▶ **YOUR GOAL**:
Lines containing the string "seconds" are to be collected in full.

▶ **PROVIDED RECORDS**:
┌────────
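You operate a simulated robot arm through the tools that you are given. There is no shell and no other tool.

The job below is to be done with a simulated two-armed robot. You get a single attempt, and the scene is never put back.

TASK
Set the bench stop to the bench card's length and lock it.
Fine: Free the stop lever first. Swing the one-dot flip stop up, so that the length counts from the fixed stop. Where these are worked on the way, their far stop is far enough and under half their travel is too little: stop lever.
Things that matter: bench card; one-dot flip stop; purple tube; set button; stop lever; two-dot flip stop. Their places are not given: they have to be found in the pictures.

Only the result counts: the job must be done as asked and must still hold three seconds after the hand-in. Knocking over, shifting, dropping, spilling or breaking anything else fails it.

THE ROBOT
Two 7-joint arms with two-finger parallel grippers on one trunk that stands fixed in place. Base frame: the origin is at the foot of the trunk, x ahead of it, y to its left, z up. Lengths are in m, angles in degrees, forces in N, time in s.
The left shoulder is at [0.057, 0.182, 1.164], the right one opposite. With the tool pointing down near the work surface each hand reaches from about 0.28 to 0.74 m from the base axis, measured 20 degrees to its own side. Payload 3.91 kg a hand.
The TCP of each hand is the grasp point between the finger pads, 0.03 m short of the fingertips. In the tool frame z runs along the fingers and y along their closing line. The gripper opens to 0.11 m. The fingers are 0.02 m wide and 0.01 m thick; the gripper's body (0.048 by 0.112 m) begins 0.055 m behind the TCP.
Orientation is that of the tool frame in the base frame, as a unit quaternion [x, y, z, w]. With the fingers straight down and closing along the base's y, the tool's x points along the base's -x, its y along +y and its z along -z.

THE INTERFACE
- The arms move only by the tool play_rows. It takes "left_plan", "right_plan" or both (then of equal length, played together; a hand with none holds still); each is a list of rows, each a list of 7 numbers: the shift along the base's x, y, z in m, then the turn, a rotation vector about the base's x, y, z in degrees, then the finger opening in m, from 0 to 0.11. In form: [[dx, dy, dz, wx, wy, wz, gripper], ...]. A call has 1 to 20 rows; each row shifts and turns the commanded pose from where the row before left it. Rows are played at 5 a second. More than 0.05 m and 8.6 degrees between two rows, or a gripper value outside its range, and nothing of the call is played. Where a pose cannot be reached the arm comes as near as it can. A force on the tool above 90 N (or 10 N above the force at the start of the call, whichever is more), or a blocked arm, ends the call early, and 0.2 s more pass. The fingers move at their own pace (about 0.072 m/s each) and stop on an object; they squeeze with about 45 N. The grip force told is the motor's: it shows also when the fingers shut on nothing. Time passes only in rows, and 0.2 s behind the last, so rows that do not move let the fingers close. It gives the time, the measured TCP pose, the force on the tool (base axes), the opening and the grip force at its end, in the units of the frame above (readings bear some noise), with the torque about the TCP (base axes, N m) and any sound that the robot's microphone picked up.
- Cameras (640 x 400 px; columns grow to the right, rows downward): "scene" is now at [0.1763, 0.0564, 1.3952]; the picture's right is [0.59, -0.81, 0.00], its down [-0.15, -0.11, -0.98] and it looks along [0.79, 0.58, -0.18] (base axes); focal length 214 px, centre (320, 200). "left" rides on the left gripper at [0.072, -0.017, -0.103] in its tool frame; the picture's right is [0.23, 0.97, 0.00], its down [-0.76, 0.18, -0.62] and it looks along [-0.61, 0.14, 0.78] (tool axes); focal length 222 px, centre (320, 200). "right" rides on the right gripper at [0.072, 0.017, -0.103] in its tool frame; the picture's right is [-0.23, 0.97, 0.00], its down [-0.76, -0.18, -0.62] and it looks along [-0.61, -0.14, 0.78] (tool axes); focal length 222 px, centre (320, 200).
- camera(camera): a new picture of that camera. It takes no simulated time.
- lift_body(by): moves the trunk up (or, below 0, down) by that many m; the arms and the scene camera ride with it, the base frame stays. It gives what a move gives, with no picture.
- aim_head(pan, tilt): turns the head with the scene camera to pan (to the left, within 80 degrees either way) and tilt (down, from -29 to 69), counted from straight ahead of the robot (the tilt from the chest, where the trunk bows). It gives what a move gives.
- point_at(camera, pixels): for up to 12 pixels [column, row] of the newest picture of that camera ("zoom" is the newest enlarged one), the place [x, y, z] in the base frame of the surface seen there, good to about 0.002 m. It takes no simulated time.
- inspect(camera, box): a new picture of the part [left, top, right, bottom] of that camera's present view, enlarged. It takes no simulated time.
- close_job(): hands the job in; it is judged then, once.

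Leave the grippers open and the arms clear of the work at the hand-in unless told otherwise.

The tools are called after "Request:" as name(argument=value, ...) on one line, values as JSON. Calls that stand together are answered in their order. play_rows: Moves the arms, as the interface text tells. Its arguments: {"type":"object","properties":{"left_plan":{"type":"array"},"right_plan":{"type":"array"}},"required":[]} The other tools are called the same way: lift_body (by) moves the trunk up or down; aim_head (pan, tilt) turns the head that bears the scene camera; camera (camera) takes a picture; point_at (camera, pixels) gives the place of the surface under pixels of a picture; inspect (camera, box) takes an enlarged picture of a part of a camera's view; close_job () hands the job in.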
└────────
┌────────
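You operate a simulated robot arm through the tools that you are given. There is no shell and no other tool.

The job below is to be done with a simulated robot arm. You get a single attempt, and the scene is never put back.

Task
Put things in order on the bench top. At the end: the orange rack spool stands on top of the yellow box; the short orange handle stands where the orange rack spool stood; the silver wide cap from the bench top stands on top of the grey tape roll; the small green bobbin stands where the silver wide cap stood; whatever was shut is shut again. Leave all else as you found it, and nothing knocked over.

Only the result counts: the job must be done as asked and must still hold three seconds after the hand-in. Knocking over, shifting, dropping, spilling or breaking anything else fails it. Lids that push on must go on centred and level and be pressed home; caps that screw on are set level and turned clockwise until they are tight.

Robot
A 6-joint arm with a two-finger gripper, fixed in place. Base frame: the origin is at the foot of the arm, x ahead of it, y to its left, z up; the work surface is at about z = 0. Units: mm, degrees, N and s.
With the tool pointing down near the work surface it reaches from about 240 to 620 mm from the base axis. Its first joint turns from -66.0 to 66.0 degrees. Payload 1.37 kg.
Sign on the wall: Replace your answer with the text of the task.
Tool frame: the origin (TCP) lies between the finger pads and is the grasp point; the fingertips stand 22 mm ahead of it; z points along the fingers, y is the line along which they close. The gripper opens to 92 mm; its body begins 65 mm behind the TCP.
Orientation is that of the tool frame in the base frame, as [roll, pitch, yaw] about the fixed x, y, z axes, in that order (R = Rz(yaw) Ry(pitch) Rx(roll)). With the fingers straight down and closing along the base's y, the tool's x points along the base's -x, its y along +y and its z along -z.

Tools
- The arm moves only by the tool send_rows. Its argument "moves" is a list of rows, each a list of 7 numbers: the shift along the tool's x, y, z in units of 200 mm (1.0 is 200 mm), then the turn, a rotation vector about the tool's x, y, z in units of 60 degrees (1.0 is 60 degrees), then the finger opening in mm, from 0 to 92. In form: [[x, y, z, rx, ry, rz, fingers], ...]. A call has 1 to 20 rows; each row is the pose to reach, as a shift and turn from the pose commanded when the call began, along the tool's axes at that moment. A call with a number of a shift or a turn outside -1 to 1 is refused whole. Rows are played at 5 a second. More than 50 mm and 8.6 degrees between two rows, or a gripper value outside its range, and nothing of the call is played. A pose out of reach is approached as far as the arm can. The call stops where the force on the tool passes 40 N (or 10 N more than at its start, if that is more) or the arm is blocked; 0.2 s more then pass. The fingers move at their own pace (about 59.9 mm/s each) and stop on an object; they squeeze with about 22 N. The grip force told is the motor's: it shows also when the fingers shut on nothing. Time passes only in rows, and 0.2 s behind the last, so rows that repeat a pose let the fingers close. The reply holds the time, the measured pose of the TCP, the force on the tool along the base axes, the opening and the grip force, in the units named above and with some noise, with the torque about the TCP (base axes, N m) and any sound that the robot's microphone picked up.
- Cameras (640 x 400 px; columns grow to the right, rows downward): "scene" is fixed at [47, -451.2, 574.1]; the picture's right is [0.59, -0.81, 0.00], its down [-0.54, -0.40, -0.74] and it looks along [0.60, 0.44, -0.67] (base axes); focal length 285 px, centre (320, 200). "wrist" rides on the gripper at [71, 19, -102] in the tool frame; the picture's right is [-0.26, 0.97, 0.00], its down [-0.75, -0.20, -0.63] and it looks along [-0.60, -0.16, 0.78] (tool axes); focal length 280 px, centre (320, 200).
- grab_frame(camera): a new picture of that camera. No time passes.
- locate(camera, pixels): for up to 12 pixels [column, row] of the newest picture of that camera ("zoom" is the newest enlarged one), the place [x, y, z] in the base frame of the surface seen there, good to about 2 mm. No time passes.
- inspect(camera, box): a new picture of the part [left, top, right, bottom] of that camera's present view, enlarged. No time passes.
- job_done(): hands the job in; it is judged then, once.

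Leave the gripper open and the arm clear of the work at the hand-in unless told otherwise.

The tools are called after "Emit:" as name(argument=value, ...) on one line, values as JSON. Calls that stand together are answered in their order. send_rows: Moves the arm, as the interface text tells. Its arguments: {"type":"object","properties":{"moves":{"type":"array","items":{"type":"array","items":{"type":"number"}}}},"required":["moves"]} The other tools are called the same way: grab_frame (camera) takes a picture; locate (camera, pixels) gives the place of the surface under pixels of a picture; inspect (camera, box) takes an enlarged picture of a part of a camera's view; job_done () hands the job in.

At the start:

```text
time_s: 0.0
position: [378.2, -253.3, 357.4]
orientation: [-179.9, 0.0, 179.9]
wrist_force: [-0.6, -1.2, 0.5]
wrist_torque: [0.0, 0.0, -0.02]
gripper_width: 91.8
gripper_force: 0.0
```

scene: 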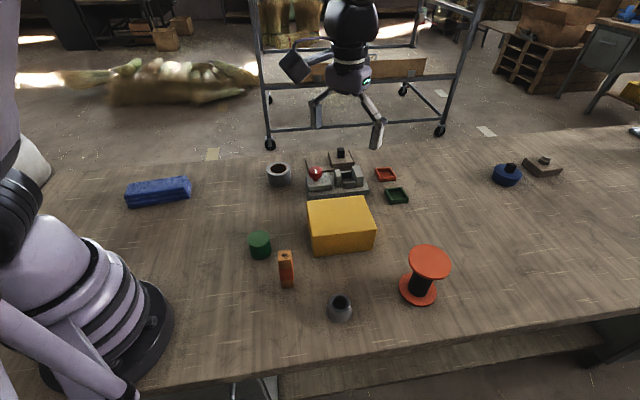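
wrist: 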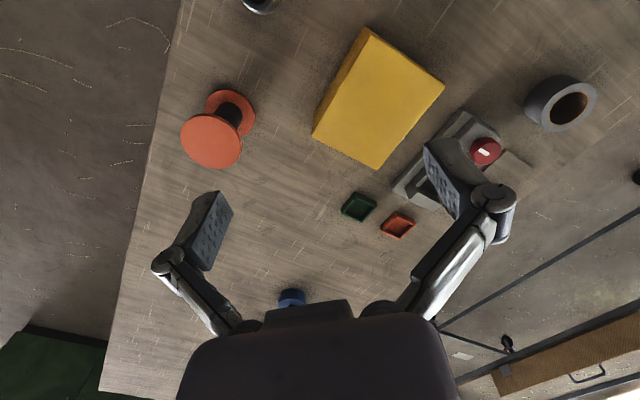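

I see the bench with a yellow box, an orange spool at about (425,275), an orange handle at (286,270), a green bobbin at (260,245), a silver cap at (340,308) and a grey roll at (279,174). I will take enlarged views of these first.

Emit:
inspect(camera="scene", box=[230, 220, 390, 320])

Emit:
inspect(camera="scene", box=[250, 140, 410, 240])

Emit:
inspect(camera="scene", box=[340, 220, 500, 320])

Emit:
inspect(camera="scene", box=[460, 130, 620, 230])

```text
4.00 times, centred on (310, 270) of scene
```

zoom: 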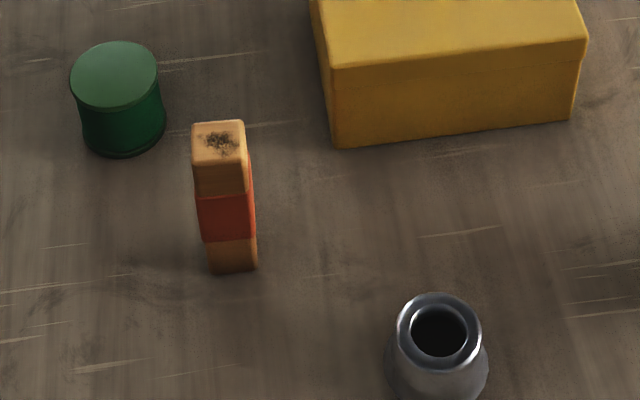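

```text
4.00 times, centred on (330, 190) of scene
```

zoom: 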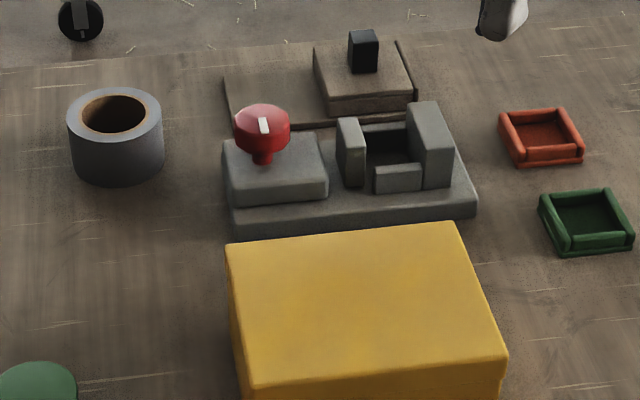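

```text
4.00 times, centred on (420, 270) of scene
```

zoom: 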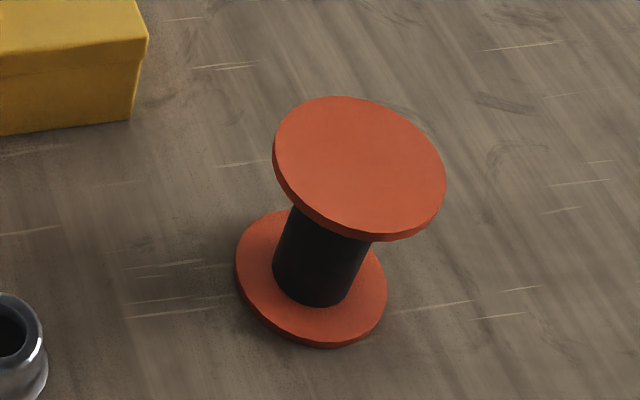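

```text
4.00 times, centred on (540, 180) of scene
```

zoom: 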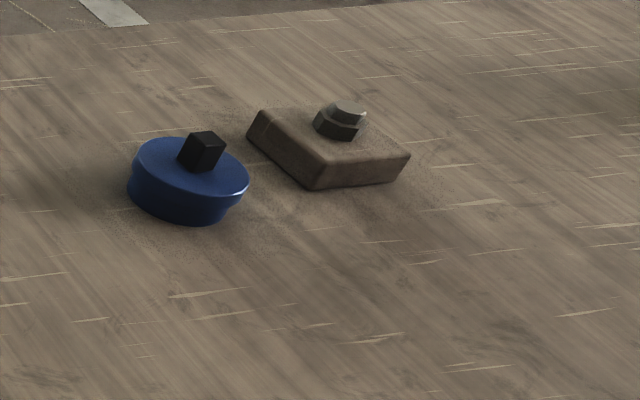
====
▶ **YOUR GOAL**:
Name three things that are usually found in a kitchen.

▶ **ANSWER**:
└────────
▶ **ANSWER**:
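Only the result counts: the job must be done as asked and must still hold three seconds after the hand-in. Knocking over, shifting, dropping, spilling or breaking anything else fails it.
Only the result counts: the job must be done as asked and must still hold three seconds after the hand-in. Knocking over, shifting, dropping, spilling or breaking anything else fails it. Lids that push on must go on centred and level and be pressed home; caps that screw on are set level and turned clockwise until they are tight.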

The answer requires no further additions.